Well, it would have to be people who are willing to listen, so unfortunately that excludes many decision-makers. Perhaps the new UN secretary general, António Guterres, because I think African social policies are not always well understood by international bodies. Zane Dangor, the Director-General of the Department of Social Development (despite his resignation), since a closer understanding of how to support families should be sought between academics and government structures. Mrs Nakubasamthini Masuku, the National Executive Director of FAMSA to reach a common understanding of what it means to embrace and support all types of families.

How do you manage work-related stress?

I ask myself if an issue will still be important next year. If not, I don’t spend unnecessary energy or time on it.

Describe yourself as an academic leader in three words?

Sceptical, analytical, supportive.

The inaugural lecture of Prof Marlize Rabe, Department of Sociology, took place on 29 June 2017, entitled It takes a village to raise a child, but the village is ruined: Care and family policy in South Africa.

Rabe focused on care dynamics within families and the implications for family policy, premised on the fact that all people are in need of care at some point in their life. She explored the logic of a "care diamond" to focus on specific South African policy initiatives related to care and families.

She said that although certain care policies were directed towards individuals, regardless of family structures, specific family policy directions in South Africa are still stuck in outdated idealised family forms. "Furthermore, the gender dynamics that are prominent in all care relationships are largely ignored in family and related policies on care. Even more disastrous is that the intersections between gender, class, and race have been lost in the policy discourses."

She provided a detailed analysis and exploration of family policy in different parts of the world, taking in welfare states in the north, developmental states in East Asia and Latin America, and other African states. In the South Africa scenario, she indicated that care is undervalued in the country. She stated that the burden of care as an act should not be underestimated and that care as a positive moral value across racial lines should not be ignored.
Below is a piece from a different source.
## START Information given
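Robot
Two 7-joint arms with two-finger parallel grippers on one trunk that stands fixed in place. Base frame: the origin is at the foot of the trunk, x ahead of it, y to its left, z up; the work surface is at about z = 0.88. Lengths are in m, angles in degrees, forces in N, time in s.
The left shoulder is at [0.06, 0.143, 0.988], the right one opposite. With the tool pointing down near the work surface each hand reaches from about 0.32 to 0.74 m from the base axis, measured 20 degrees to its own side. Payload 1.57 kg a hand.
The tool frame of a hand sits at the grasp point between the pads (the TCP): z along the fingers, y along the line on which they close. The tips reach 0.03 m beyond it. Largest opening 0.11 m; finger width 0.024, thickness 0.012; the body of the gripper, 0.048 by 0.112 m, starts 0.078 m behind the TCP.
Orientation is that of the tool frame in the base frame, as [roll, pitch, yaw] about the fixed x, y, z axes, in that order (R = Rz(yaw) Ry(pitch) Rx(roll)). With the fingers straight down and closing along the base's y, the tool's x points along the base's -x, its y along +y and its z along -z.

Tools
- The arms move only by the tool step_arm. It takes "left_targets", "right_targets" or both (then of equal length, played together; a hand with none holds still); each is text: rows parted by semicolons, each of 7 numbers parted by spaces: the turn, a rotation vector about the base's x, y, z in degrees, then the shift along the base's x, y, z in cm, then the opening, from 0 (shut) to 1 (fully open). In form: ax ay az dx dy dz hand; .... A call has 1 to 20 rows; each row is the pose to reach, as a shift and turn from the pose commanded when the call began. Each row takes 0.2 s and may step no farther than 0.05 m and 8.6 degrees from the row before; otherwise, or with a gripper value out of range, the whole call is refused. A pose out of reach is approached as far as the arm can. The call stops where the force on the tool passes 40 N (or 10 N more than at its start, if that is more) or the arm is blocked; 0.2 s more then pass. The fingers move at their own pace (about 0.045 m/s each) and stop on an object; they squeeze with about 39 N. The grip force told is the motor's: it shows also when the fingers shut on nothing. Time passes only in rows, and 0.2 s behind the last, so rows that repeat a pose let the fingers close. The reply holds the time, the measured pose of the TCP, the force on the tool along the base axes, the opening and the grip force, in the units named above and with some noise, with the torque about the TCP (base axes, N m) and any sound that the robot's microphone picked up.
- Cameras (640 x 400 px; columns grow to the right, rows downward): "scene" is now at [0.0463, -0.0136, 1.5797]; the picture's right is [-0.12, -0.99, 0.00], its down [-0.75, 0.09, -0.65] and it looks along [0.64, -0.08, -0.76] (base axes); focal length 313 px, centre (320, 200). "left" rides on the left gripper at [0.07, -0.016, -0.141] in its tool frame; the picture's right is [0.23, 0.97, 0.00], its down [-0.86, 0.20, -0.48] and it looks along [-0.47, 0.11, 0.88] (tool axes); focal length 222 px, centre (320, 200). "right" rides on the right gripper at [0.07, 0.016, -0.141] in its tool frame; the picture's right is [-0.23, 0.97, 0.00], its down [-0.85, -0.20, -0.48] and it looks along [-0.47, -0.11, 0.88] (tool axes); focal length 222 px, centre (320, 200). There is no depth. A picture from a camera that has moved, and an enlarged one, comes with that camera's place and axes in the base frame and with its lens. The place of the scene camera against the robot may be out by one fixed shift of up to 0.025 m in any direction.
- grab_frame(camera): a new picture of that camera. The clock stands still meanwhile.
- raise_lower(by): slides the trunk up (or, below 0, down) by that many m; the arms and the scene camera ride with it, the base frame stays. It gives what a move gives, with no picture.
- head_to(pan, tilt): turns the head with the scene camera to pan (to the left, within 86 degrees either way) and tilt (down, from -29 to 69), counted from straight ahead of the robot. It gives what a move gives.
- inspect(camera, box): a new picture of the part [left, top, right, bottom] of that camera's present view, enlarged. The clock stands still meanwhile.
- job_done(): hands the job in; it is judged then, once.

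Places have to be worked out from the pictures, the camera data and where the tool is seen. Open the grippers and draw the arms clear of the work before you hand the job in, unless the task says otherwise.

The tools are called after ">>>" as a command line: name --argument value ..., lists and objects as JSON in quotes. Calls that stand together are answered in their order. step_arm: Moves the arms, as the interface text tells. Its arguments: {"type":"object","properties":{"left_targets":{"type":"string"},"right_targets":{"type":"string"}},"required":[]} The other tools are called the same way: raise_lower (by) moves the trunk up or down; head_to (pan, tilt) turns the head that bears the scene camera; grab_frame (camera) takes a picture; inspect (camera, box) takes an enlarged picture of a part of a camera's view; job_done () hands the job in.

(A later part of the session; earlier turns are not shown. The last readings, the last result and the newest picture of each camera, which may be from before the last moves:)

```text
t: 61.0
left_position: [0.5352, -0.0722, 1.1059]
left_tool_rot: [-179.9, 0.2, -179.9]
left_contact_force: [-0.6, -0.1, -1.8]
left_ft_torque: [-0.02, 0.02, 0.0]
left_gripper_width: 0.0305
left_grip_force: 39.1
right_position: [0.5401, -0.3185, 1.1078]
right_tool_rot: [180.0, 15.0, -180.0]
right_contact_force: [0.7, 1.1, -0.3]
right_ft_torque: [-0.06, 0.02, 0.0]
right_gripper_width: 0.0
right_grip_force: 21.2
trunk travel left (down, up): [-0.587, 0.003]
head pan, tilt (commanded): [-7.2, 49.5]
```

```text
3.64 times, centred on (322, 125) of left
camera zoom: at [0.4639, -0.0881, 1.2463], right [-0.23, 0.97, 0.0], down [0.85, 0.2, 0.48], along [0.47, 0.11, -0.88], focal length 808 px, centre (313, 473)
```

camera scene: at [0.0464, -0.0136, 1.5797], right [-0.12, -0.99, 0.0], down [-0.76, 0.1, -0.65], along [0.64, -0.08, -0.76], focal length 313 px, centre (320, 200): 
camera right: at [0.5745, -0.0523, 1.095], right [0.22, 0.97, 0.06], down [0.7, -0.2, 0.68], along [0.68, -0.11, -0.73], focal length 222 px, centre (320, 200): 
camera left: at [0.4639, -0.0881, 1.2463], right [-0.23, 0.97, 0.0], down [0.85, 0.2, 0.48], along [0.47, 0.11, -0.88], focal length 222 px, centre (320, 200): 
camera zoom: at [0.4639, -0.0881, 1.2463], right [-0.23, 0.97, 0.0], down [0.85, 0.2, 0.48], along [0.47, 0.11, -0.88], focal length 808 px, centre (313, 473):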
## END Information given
Care was a focal point in Rabe’s lecture relating to family, the state, the market and the community in South Africa. She said that gender differences in caretaking could be overcome if more flexible gender constructions were encouraged. However, she warned that, as much as greater gender equality is an important ideal to strive for, it would not translate into general greater equality because of increasing economic inequality.

If we look at the demographic dividend in South Africa, Rabe believes that there are large numbers of potential caregivers. She said that the family as a care institution could thus potentially be relied upon, especially in certain communities. In others, individual members would have to rely increasingly on paid care services since there were not many (or any) available family members to care for them.

She added that these demographic realities had the potential to perpetuate current gender, racial and class inequalities. "Yet, moral values, such as ubuntu, the feminist ethics of care and the Charter of Compassion, may promote positive outcomes, especially if volunteer work, NPOs and communities are supported and given more recognition by the state."